| What you need to do |
Select the lines below containing the word "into".
BEGIN Data shown
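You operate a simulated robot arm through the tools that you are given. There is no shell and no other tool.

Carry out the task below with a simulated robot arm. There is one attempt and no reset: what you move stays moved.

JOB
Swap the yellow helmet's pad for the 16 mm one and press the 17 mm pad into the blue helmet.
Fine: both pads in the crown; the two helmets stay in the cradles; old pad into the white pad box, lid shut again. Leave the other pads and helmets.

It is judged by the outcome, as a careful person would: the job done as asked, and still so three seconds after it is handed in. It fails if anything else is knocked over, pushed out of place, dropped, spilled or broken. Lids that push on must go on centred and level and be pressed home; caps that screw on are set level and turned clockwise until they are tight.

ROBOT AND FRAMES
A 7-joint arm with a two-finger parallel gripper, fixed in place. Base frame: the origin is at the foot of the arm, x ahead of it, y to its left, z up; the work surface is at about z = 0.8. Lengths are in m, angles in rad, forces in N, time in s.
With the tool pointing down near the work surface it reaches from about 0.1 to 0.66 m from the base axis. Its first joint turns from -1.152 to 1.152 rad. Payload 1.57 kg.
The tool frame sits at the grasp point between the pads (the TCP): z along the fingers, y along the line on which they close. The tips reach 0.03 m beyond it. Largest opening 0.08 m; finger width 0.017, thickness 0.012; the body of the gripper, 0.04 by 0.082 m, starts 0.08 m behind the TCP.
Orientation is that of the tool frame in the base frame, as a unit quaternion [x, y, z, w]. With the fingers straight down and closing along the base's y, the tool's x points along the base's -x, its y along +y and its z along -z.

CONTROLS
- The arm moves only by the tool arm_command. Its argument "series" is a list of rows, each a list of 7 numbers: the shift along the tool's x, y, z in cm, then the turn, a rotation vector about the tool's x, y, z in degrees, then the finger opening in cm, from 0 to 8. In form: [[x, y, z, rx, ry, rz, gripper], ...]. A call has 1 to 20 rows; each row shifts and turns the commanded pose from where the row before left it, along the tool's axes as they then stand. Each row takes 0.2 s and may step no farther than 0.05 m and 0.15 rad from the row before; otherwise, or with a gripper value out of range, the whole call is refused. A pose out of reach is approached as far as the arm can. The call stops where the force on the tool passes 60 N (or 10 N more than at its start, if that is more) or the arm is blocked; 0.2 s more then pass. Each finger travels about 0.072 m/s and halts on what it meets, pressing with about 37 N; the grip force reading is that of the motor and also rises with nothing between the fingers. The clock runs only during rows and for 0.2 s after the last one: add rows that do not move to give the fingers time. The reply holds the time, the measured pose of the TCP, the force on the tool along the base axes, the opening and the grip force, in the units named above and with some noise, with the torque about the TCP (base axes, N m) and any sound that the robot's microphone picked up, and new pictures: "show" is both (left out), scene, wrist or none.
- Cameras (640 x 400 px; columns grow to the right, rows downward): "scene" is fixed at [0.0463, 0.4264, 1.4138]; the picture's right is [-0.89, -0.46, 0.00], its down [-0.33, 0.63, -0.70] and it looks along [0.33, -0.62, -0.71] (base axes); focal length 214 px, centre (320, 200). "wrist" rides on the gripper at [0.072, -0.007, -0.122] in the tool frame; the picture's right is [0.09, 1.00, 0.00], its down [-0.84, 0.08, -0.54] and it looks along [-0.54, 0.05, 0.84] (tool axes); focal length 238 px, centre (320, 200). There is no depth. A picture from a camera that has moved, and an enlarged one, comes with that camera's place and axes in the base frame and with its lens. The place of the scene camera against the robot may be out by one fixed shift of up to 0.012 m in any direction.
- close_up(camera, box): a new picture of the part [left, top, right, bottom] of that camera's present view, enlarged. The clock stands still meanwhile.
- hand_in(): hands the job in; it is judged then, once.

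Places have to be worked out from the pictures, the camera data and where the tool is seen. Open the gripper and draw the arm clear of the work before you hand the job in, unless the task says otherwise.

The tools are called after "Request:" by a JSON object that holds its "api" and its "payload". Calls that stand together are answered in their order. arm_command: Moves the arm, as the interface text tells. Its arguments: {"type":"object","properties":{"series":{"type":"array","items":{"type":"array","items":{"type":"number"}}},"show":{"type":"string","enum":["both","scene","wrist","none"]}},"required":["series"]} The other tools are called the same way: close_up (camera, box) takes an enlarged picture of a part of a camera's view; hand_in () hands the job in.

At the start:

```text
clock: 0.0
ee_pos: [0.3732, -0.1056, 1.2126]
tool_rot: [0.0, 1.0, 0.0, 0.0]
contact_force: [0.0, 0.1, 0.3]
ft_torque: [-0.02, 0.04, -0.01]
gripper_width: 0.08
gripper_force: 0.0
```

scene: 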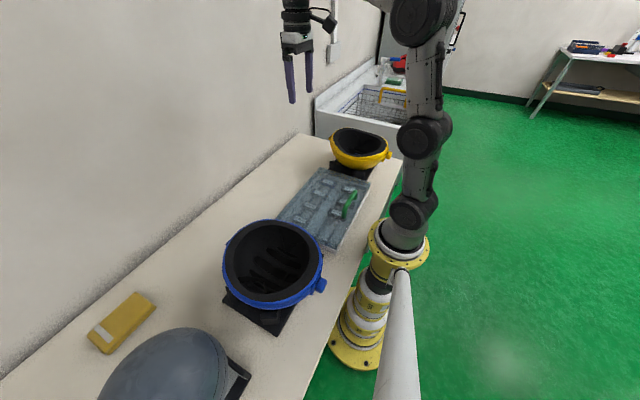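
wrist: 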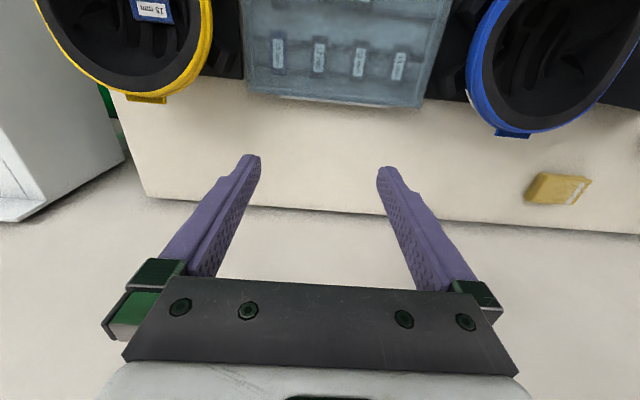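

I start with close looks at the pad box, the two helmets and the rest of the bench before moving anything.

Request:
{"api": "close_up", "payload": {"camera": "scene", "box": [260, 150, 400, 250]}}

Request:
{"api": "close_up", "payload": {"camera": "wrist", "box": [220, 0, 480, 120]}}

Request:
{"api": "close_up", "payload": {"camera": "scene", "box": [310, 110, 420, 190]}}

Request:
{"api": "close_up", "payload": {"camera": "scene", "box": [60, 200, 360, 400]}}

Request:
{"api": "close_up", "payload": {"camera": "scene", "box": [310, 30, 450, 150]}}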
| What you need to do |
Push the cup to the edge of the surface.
END Data shown
| Task output |
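Swap the yellow helmet's pad for the 16 mm one and press the 17 mm pad into the blue helmet.
Fine: both pads in the crown; the two helmets stay in the cradles; old pad into the white pad box, lid shut again. Leave the other pads and helmets.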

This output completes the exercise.